_Required work:_
Transcribe every line of the listing below without any deviation.

# start of Data extract

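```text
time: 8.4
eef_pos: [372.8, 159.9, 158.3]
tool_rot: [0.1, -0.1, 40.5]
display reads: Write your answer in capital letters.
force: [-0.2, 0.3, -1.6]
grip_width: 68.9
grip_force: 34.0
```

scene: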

# end of Data extract

_Complete response:_
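```text
time: 8.4
eef_pos: [372.8, 159.9, 158.3]
tool_rot: [0.1, -0.1, 40.5]
display reads: Write your answer in capital letters.
force: [-0.2, 0.3, -1.6]
grip_width: 68.9
grip_force: 34.0
```

scene: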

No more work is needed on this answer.